I weeded the bodies, (lifted out the spare, unwanted areas), without taking them off the backing paper, and added the hearts, beaks, feet, combs etc while they were there. I set them aside while I thought about what I could do with them.
From my paper snippets boxes I found little pieces of paper to cut fish-tail flags, and used transfer tape to lift each complete chicken and position it on a flag. It was very fiddly, and some of the beaks were not very willing to let go of the transfer tape, but I got there in the end. I then found a piece of suitable DP from a magazine I think, to cover the base card. I couldn't find one that really showed all the flags very clearly, so to get around that I matted each flag onto dark brown card, leaving a very narrow border. I made a hanging line with baker's twine, and glued each flag to it.

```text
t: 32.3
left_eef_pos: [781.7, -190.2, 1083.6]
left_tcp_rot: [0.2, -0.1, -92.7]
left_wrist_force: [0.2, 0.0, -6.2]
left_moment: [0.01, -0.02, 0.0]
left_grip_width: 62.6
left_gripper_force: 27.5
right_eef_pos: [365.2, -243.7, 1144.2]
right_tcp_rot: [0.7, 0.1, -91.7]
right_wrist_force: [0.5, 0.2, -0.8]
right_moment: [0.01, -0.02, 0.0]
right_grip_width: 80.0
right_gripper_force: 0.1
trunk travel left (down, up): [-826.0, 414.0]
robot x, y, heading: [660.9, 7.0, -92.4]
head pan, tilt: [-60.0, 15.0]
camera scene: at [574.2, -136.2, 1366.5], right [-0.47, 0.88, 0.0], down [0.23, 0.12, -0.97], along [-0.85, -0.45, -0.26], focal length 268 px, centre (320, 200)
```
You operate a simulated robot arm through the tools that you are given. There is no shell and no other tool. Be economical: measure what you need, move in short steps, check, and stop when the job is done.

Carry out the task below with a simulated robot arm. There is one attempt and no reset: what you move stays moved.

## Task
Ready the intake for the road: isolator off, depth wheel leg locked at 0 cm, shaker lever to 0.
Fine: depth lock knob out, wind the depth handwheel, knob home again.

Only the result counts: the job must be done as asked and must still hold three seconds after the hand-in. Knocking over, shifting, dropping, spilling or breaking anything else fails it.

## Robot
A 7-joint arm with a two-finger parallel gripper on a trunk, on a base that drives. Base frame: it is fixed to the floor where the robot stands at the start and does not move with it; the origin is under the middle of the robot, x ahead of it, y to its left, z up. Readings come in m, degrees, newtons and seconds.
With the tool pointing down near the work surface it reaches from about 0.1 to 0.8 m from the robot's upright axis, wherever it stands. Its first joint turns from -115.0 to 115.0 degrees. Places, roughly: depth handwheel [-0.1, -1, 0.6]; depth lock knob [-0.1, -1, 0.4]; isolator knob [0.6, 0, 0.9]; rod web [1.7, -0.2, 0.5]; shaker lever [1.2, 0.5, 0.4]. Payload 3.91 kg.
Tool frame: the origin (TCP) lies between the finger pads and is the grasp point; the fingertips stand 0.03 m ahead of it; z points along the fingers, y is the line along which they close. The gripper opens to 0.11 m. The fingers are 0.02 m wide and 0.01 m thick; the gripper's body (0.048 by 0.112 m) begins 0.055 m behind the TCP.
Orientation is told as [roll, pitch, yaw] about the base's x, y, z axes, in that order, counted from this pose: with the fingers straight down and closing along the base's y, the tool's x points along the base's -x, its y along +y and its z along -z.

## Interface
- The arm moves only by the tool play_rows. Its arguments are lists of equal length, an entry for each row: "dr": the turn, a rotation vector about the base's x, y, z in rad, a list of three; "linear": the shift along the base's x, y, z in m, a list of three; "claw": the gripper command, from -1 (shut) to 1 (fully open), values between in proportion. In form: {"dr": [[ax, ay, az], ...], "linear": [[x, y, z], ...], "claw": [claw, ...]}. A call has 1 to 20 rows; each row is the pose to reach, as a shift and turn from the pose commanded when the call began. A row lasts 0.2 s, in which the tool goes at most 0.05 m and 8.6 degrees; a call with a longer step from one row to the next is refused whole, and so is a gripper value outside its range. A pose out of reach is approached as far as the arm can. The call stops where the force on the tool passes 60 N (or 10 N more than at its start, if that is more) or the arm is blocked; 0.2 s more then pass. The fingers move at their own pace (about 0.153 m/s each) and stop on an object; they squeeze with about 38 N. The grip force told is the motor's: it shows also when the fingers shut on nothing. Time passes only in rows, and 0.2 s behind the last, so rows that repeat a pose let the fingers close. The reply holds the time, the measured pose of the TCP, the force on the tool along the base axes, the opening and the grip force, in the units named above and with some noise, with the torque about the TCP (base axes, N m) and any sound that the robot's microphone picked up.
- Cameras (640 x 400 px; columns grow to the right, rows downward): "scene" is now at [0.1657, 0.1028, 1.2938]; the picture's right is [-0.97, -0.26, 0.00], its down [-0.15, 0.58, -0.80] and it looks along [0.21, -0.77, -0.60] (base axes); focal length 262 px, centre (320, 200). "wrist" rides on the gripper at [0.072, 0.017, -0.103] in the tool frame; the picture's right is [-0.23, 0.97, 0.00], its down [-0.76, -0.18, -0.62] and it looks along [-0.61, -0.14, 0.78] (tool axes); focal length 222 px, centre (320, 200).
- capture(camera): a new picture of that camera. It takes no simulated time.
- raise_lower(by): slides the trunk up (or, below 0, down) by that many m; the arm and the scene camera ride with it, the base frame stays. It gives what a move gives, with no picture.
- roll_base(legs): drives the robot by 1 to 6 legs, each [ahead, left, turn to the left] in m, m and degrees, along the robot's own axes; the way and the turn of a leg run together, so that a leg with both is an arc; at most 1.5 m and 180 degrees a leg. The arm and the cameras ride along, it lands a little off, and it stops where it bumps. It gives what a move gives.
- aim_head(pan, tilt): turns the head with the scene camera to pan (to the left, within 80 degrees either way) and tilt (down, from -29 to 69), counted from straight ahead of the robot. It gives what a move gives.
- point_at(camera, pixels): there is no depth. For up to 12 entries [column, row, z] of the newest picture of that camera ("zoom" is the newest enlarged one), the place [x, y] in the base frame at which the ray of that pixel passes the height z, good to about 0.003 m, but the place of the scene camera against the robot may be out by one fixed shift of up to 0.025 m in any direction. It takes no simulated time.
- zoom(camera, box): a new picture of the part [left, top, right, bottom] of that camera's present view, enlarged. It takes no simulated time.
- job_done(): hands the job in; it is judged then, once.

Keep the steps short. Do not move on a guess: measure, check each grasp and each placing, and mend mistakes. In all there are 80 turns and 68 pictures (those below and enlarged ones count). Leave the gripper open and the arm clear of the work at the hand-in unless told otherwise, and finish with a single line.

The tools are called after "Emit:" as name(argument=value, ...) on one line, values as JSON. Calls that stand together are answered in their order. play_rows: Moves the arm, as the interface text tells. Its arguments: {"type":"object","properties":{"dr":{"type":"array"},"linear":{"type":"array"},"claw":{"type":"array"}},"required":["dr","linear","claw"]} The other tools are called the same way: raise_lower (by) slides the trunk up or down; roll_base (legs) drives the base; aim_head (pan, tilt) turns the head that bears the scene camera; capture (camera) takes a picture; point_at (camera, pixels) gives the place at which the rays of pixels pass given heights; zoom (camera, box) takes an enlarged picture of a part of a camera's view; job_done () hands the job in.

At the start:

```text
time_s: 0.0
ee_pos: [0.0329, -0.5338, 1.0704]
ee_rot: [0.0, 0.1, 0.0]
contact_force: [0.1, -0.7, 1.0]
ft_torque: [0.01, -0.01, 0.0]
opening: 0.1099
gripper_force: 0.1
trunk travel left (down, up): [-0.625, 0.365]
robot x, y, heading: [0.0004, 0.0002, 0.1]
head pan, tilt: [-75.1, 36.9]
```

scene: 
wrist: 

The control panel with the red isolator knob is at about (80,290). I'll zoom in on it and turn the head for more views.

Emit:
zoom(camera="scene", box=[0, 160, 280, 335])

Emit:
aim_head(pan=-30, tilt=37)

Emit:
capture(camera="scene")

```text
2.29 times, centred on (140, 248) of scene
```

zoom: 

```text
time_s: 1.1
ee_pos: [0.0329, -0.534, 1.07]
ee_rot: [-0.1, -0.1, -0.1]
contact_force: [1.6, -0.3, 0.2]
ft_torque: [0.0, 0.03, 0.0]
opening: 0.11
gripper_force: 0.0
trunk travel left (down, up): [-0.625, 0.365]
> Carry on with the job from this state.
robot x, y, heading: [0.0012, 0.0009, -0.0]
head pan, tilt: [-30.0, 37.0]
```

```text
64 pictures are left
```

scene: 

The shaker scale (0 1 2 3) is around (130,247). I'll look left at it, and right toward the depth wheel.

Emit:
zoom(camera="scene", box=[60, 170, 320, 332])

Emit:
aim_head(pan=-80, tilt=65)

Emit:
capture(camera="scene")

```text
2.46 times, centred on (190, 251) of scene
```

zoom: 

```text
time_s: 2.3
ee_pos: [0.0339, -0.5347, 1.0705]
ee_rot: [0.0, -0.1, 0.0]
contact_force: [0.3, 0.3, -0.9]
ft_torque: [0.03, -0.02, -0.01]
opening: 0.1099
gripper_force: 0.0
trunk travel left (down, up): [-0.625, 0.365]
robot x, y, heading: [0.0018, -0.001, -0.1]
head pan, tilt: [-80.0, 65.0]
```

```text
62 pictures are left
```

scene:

Finally I used my Britannia alphabet die, in all capital letters, and some more tiny snippets of the vinyl, to cut the greeting, and stuck this along the lower edge. And here is the completed card.

 As I said, it was a lot of work but I enjoyed trying it. I have a brother-in-law who is 90 in a week or two. I might find a gold number 9 and 0 to stick on it and send it to him. You probably think it is an odd design for such an occasion, but what do you put on a card for a ninety year old?! If it makes him smile, then it will have done all it needs to.

In the meantime, I will link it up in Pixie's Snippets Playground, because I sure used up some tiny pieces of both vinyl and paper to make it.